I'm kinda obsessed by this problem because i went through it with an AMC 401 engine years ago i changed that engine in favor of a SB Chevy just to wake up from this nightmare but murphy's law had something to do even on my 350, than i thought was proof from this issue but is not.
My mistake was to leave the old dizzy gear with a new Edelbrock cam and a no sense high volume pump...i replaced cam and the whole distributor of course with a new gear, made a groove into its shaft to improve dizzy/cam gear lubrication, put a new stock oil pump,did a good set up included put it at the correct height and did a very good break in with the proper lubricant, that's it, nothing magic...

Back to your problem, i'm pretty sure you have to change both cam and dizzy gear but before to di that i would check if distributor shaft is bottoming down causing an excessive drag on the oil pump getting the distributor hard to turn, make also sure the oil pump itself is spinning nice and free,the distributor height isn't the direct responsable of the wear unless gears are woring close to the edge wich i think is almost impossible, however the contact pattern of the gear must be kinda in the middle of the height or close to that, you just need to get shims to put in underneath the distr. shaft neck or get and adjustable one from MSD.
You said your oil pump is stock, are you 100% positive about that? Just check on its casting, stock pump is Melling 55A, no HV or H something.

I also believe that there's sometime a very little balance keeping the gears wear under control, just make sure all the components you're using are matching together and do again a very good break in after the set up, put moly lube or a very good specific lube on the gears, i use to put moly instead other stuff because it's thick and will stay on for months, so you don't have to worry about fire up the engine if you cannot.

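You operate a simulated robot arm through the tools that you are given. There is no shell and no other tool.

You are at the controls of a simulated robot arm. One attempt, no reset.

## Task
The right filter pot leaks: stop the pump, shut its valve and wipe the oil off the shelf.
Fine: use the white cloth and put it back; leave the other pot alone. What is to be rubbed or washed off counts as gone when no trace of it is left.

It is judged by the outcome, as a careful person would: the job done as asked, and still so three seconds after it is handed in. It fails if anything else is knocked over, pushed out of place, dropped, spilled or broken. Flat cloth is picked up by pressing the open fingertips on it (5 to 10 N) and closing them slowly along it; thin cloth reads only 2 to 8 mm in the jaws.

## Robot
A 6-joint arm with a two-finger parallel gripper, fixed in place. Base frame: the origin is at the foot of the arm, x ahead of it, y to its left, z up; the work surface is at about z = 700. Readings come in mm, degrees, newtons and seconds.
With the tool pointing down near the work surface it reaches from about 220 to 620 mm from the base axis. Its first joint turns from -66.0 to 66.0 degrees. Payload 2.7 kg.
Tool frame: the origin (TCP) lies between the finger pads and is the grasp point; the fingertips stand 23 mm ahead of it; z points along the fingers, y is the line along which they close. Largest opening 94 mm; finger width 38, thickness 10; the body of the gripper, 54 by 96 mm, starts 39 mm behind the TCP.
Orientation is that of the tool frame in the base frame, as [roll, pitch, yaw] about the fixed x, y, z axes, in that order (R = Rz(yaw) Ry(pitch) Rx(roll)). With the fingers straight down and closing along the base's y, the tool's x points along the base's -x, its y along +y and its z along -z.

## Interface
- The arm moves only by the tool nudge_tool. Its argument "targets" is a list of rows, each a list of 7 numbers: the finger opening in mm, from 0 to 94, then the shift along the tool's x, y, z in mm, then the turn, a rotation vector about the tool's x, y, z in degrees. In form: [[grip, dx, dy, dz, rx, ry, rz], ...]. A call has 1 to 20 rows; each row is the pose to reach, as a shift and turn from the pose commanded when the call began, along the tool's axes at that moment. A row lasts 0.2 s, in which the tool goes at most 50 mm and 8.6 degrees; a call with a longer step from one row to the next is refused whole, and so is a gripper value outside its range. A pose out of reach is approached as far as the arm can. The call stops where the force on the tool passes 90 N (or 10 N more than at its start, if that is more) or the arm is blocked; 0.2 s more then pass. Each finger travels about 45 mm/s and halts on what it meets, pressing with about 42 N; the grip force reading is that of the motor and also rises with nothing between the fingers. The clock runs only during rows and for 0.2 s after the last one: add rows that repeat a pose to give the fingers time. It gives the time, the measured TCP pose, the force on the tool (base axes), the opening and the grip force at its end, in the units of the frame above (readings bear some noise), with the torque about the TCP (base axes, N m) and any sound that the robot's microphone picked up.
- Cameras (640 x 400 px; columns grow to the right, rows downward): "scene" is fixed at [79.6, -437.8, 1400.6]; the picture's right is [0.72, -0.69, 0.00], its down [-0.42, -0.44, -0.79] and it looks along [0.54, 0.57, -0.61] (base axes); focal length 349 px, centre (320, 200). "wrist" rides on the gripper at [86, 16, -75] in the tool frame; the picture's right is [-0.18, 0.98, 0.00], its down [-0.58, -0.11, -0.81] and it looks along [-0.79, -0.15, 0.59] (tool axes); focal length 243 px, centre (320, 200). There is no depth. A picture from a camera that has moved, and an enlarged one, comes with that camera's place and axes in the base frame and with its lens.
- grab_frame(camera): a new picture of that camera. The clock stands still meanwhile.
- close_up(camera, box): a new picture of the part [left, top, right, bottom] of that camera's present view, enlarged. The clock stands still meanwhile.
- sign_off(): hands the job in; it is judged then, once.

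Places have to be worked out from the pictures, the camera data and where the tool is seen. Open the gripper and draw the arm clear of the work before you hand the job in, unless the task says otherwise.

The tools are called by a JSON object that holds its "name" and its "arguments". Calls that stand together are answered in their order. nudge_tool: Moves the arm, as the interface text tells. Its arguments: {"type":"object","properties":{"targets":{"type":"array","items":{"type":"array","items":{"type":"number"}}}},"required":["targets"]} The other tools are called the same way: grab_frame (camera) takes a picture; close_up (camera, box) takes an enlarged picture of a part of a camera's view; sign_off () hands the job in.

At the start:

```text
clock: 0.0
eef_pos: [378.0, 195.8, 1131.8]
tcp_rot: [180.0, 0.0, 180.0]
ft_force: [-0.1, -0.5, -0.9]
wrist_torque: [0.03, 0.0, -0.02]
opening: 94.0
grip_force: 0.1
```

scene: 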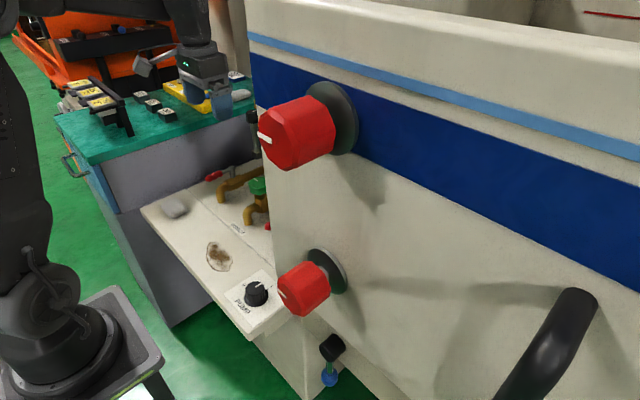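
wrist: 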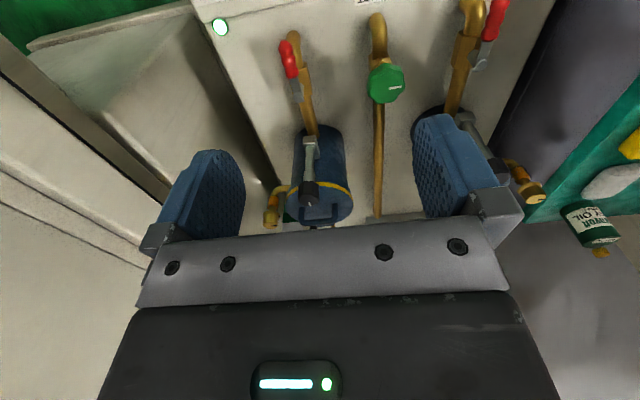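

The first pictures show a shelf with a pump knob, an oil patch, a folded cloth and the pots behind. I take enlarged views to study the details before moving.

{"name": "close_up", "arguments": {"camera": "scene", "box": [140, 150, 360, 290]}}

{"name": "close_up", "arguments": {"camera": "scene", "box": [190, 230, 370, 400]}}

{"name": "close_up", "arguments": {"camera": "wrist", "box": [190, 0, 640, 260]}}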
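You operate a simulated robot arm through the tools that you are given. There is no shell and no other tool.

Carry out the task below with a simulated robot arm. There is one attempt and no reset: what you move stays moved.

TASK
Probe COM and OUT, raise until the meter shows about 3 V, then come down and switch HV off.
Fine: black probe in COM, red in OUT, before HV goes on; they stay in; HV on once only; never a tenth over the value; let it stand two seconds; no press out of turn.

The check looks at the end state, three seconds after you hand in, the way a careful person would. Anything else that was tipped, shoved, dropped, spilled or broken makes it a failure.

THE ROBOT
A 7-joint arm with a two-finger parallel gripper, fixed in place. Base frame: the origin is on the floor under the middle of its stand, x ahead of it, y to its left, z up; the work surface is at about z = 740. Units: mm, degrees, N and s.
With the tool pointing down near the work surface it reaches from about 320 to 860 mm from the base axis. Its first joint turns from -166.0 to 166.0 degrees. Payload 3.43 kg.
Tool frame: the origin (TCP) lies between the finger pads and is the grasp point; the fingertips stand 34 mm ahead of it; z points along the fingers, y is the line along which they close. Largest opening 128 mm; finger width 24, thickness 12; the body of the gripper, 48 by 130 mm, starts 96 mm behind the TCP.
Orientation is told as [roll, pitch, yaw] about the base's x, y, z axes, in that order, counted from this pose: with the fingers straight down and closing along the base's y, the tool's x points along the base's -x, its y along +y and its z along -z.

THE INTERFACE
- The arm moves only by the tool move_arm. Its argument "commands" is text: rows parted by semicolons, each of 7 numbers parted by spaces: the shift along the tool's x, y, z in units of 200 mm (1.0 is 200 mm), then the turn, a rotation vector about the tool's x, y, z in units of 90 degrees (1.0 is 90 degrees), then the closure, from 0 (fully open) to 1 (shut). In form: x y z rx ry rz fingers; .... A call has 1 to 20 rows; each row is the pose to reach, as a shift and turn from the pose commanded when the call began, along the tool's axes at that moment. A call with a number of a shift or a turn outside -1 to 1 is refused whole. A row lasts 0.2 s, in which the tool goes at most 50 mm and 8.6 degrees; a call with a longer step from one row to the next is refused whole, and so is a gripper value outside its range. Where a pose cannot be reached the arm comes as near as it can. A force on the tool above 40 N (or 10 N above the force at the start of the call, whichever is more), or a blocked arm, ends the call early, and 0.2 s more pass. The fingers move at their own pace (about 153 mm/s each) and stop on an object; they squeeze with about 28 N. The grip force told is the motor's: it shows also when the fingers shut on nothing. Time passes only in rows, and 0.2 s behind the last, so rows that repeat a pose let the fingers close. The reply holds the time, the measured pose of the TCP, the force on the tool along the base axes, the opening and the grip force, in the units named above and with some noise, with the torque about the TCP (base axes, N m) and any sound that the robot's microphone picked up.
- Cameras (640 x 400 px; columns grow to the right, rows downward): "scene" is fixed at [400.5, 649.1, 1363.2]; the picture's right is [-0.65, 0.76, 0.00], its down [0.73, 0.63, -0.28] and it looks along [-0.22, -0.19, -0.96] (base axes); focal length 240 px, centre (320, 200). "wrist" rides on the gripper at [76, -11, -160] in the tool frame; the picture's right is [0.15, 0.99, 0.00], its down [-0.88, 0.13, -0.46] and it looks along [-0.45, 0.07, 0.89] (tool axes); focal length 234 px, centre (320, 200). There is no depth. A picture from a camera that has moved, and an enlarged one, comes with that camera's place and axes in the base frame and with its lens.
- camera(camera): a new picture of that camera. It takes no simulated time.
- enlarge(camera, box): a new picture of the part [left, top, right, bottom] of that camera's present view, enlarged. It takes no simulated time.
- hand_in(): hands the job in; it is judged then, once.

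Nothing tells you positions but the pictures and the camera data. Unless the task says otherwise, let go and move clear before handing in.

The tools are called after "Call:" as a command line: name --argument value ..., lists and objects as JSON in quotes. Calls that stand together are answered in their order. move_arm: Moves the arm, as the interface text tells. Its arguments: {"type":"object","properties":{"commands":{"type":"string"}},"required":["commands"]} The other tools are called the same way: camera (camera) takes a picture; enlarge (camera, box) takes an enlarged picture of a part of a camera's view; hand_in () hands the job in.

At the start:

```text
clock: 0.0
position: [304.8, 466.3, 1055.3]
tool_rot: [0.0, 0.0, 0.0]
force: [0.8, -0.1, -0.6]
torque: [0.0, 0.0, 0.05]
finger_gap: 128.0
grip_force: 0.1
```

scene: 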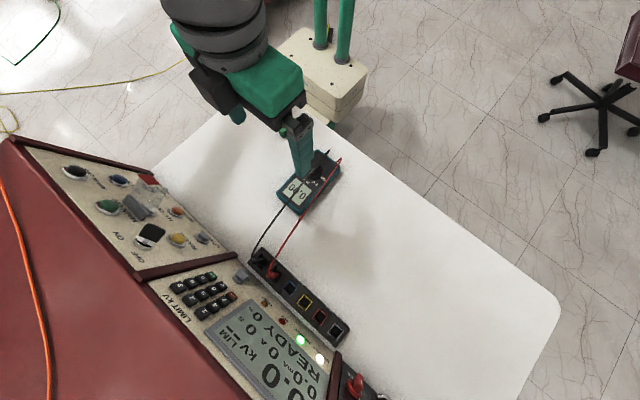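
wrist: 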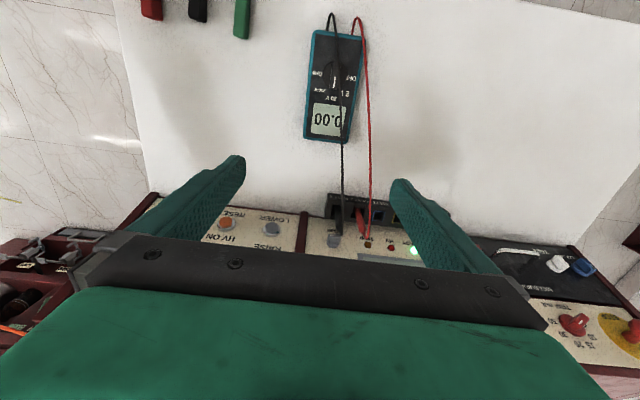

I'll write down all the things i know about this problem and hope you find a solution, the most likely causes of premature or excessive wear are:



-Distributor is bottoming down on the oil pump shaft causing excessive drag
-High volume and or pressure oil pump with stock or close to stock bearings clearances
-Non matching gears, example "steel roller cam with iron dizzy"
-Very thick oil and cold weather can lead the gearsto wear faster because of the huge load on them
-Camwalk
-Bad break in (so rare)

Said that, anything that creates more than normal load on the gears could be a problem.
keep me tuned!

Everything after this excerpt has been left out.